Par M. Abel-Rémusat.

Peu de sujets, dans le domaine de l’histoire ancienne, sont propres à faire naître plus de curiosité que les antiques rapports et les liaisons maintenant presque oubliées qui doivent avoir existé entre ces nations, dont l’origine remonte aux premiers âges du monde. À l’intérêt déjà si vif qu’inspire tout ce qui tient aux mœurs, aux arts, au génie des Égyptiens, des Assyriens, des Perses, des peuples de l’Inde et de la Chine, se joint une sorte d’étonnement quand on croit apercevoir quelques traces de communications qu’on est accoutumé à regarder comme impossibles. Une seule particularité de ce genre, quand elle est bien constatée, fournit matière à une foule de questions piquantes et à un plus grand nombre de conjectures. Telle est la cause de l’empressement que les savans ont toujours mis à les rassembler et à les expliquer. Souvenirs fugitifs, traditions presque effacées, analogies dans les usages et dans les opinions, tout a été recueilli avec avidité. Les faits les plus minutieux ont acquis de l’importance par le but qu’on se proposait, et qui n’était autre, en réalité, que de retrouver, en marquant les relations des peuples, l’origine et la succession des sciences, des arts, et de la civilisation.

C’est aussi là le motif qui a engagé tant d’hommes judicieux à rechercher l’histoire des fables et des erreurs : vaste et importante partie de l’histoire de l’esprit humain. Car, s’il ne s’agissait pour nous que de prendre une idée plus juste et plus précise des écarts auxquels notre entendement est exposé, nous pourrions bien, sans aller si loin et sans remonter si haut, en trouver autour de nous, et dans nous-mêmes, les preuves les plus satisfaisantes et les exemples les plus multipliés.

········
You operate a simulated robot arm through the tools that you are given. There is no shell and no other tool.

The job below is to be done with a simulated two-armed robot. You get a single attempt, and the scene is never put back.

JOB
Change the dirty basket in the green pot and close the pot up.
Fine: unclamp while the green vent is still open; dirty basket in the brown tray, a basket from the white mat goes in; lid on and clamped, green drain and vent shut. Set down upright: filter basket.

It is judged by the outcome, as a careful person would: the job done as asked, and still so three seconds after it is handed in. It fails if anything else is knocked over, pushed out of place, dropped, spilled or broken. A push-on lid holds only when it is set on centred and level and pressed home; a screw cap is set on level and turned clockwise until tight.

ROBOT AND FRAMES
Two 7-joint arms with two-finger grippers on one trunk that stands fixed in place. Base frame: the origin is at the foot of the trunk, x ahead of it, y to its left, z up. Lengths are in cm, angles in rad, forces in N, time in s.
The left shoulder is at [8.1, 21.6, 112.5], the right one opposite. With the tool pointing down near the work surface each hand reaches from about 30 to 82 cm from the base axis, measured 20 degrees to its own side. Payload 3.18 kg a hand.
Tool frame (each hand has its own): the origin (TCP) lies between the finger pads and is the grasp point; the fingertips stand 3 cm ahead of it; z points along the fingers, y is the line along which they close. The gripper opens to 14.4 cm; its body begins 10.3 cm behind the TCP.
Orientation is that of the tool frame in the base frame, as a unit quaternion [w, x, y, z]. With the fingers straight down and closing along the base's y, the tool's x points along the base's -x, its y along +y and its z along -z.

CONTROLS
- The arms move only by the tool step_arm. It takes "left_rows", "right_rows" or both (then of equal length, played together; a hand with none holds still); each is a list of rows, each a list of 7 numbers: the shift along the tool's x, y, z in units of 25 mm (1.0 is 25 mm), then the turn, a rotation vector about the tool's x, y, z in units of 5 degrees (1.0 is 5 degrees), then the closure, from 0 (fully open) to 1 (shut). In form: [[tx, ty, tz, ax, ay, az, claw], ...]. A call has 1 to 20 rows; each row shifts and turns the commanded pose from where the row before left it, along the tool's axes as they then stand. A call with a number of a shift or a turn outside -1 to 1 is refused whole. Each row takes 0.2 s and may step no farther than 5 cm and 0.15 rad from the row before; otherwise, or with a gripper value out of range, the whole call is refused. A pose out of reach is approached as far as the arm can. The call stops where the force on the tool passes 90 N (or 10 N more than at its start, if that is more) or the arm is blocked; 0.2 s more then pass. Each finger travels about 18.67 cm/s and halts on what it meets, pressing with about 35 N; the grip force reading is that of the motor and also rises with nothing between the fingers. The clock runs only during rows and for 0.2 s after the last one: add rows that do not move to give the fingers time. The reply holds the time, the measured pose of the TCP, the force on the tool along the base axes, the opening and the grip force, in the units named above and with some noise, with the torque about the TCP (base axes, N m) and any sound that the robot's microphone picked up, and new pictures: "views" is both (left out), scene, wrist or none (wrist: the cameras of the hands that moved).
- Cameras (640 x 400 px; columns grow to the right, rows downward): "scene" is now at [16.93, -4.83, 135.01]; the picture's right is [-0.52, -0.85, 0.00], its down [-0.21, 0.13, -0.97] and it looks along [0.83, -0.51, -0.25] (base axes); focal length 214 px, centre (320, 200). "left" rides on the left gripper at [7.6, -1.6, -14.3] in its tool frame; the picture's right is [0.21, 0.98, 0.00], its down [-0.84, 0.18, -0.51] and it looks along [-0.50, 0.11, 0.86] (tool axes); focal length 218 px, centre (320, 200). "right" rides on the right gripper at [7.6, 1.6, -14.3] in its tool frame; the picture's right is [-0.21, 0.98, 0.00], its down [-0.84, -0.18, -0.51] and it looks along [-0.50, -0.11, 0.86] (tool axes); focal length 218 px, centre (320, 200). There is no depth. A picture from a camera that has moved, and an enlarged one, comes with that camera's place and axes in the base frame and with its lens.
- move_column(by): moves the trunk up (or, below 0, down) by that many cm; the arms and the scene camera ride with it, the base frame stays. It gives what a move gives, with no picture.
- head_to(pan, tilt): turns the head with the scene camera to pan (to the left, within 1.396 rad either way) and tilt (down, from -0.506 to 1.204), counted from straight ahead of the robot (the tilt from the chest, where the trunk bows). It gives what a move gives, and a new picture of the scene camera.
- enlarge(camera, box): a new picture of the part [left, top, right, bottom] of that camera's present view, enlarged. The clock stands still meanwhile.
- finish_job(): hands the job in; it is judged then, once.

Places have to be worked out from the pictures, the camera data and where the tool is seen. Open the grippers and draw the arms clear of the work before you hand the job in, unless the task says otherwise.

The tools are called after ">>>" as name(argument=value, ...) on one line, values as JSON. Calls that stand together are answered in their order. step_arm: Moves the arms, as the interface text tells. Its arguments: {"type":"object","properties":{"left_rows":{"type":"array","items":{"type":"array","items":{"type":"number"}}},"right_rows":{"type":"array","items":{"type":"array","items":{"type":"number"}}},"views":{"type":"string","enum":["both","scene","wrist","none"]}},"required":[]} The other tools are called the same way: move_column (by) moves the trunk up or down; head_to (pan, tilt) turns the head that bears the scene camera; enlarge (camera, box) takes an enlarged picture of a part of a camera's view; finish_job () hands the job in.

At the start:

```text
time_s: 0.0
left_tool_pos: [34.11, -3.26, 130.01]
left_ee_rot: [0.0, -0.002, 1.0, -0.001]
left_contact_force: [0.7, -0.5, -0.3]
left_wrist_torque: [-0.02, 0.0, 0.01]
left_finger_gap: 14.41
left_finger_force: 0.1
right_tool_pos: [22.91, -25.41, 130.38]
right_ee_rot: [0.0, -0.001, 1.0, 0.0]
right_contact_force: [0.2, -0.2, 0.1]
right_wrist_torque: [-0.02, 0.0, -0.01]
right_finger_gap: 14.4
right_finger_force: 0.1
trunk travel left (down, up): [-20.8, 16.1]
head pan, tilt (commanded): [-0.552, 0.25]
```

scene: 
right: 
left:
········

Pour l’objet qui l’occupe, l’antiquaire laisse de côté ces méprises communes dans lesquelles notre raison se laisse naturellement entraîner, en tout tems et en tout lieu, par un effet de sa faiblesse et de son orgueil ; mais il s’attache de préférence à ces erreurs si singulières, à ces imaginations si bizarres, ou à ces subtilités tellement raffinées, qu’il est difficile de croire qu’elles aient été trouvées deux fois. Pour lui, les plus fortes absurdités sont les meilleures, parce qu’elles sont mieux caractérisées, et que les conclusions qu’il en déduit sont plus rigoureuses. C’est ainsi qu’on peut tirer parti des erreurs mêmes en faveur de la vérité, et faire tourner les fables au profit de l’histoire. Car enfin, la vérité est une, et peut se trouver partout sans rien prouver ; mais le champ du mensonge est immense, et, quand on s’y rencontre, il faut bien qu’il y ait quelque raison pour cela. Que deux hommes raisonnent juste à trois mille lieues l’un de l’autre, cela n’a rien d’extraordinaire, et peut s’attribuer au bon usage qu’ils font de leurs facultés. Mais s’ils se trompent tous deux sur le même sujet, et précisément de la même manière, il y a à parier que leur méprise vient d’une source commune, et qu’ils ont eu le même instituteur.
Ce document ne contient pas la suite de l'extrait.